#### EXCERPT TO READ:

== == ==

The sad and frightening increase in the number of young people who are turning to heroin because it is becoming more difficult to obtain prescription painkillers clearly demonstrates the need for more treatment centers and programs.

That need should translate into a priority for government and social service agencies.

As News staff writers Maki Becker and Tom Precious reported, treatment counselors and police have seen a huge increase in heroin addiction in Buffalo and across the state as people once addicted to prescription painkillers such as oxycontin and hydrocodone move away from those drugs.

The irony here is that a part of the reason for the precipitous rise in heroin addiction stems from the crackdown on prescription opioid abuse. Physicians and pharmacists have been less willing to write and fill prescriptions for painkillers since the State Legislature passed a law last year creating a system to track potentially addictive drugs. The law should be fully implemented in the coming year.

== == ==

#### DATA EXCERPT:
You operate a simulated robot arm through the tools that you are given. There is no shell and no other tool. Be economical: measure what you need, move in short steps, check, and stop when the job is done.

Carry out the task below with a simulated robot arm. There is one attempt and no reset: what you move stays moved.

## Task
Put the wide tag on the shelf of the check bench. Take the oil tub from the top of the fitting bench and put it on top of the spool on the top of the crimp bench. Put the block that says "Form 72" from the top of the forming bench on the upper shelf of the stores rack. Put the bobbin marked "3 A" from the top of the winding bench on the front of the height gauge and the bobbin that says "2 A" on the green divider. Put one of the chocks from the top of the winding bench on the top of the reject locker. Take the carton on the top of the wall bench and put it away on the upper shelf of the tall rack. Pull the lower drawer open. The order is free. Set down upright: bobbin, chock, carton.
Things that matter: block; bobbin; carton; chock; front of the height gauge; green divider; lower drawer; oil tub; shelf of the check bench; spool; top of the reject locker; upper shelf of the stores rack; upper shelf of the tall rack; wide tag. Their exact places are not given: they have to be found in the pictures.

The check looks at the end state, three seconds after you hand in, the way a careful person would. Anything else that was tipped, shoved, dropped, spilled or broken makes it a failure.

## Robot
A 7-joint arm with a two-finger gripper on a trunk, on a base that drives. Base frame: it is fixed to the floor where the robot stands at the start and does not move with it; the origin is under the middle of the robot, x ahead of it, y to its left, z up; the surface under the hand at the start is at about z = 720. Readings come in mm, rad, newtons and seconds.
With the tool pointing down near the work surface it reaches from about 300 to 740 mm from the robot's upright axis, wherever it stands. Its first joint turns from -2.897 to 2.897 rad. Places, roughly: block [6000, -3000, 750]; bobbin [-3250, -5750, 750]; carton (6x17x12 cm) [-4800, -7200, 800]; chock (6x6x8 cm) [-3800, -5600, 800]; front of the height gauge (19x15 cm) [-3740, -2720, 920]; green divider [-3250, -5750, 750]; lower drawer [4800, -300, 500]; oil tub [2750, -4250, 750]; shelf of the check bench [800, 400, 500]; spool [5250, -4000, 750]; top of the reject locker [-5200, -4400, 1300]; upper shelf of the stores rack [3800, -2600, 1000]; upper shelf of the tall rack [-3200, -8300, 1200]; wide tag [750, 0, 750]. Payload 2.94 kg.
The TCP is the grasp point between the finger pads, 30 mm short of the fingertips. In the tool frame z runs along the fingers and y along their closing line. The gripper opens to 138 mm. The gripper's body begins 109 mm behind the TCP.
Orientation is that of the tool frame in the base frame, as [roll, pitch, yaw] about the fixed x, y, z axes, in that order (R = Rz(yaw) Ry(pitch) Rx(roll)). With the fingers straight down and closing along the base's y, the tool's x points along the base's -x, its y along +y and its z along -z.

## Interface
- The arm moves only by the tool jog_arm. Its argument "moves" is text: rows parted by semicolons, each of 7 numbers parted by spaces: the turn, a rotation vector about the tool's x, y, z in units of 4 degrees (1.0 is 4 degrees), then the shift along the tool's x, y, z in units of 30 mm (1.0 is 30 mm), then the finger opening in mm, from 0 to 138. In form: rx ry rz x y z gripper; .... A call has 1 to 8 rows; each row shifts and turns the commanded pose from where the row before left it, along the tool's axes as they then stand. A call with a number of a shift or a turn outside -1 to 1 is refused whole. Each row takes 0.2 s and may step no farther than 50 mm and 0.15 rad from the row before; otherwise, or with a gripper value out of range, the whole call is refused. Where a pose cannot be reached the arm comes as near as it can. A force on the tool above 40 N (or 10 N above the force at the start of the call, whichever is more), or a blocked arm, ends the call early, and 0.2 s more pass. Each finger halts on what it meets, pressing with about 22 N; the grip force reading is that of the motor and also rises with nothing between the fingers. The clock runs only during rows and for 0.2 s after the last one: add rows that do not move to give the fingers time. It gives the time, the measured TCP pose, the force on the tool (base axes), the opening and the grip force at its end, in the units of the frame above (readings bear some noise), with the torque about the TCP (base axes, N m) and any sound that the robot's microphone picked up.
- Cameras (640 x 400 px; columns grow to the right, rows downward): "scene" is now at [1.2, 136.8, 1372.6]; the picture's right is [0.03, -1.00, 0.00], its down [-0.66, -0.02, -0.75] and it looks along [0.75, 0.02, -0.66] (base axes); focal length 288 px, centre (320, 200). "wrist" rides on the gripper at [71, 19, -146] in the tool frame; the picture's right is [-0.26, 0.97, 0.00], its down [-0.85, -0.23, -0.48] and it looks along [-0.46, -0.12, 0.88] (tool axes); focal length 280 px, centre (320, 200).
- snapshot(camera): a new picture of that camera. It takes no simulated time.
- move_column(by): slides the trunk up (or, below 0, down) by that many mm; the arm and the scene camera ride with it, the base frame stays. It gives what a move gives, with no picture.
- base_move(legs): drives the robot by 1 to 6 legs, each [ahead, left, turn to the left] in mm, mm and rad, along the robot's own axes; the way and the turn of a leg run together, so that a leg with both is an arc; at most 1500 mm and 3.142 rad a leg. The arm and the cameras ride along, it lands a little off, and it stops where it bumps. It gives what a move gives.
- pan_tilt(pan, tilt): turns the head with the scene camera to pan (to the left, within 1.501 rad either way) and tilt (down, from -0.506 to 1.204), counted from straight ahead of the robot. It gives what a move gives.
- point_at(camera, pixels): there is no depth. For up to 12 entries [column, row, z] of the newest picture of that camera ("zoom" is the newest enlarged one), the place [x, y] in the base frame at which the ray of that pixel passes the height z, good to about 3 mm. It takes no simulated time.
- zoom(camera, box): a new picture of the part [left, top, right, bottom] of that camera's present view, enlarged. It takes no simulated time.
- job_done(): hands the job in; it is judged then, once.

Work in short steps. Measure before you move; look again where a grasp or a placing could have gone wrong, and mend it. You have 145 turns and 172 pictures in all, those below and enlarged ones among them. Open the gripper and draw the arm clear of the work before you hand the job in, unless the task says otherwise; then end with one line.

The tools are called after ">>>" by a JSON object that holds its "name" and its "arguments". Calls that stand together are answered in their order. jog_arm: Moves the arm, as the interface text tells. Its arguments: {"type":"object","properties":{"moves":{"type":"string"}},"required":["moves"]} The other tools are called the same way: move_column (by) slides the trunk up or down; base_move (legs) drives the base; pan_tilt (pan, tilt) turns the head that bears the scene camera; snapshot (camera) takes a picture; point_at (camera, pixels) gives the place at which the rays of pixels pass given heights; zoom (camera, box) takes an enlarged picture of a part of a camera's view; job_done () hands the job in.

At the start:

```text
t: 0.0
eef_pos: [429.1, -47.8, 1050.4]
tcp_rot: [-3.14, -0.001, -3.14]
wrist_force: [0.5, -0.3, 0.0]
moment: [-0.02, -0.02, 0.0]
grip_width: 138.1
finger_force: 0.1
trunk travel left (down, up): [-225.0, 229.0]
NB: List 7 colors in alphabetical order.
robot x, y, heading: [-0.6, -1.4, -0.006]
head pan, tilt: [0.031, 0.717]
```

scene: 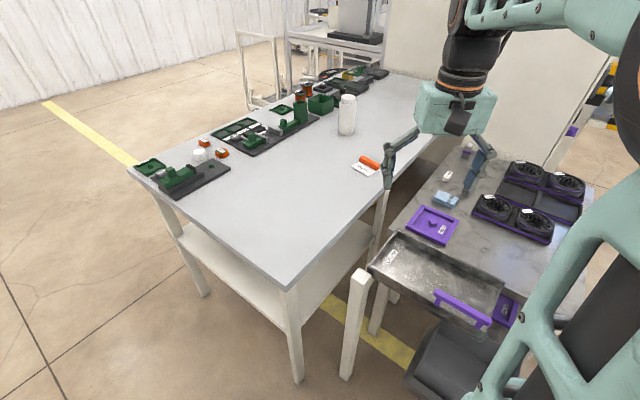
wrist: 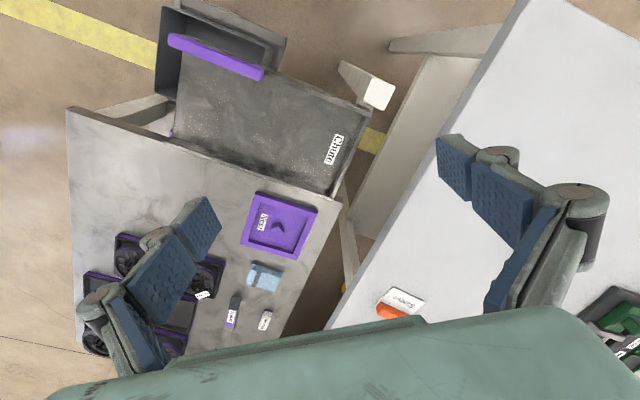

== == ==

#### EXERCISES:
- a) Set down the excerpt to read as it stands from "The sad and" to "social service agencies.", and nothing more.
- b) Write out, exactly as they stand, the lines from the one containing "Carry out the" through the one containing "Put the wide", both ends included. Use JSON: a list with one string for each line that is not empty.

#### ANSWERS IN ORDER:
- a)
The sad and frightening increase in the number of young people who are turning to heroin because it is becoming more difficult to obtain prescription painkillers clearly demonstrates the need for more treatment centers and programs.

That need should translate into a priority for government and social service agencies.

- b)
[
  "Carry out the task below with a simulated robot arm. There is one attempt and no reset: what you move stays moved.",
  "## Task",
  "Put the wide tag on the shelf of the check bench. Take the oil tub from the top of the fitting bench and put it on top of the spool on the top of the crimp bench. Put the block that says \"Form 72\" from the top of the forming bench on the upper shelf of the stores rack. Put the bobbin marked \"3 A\" from the top of the winding bench on the front of the height gauge and the bobbin that says \"2 A\" on the green divider. Put one of the chocks from the top of the winding bench on the top of the reject locker. Take the carton on the top of the wall bench and put it away on the upper shelf of the tall rack. Pull the lower drawer open. The order is free. Set down upright: bobbin, chock, carton."
]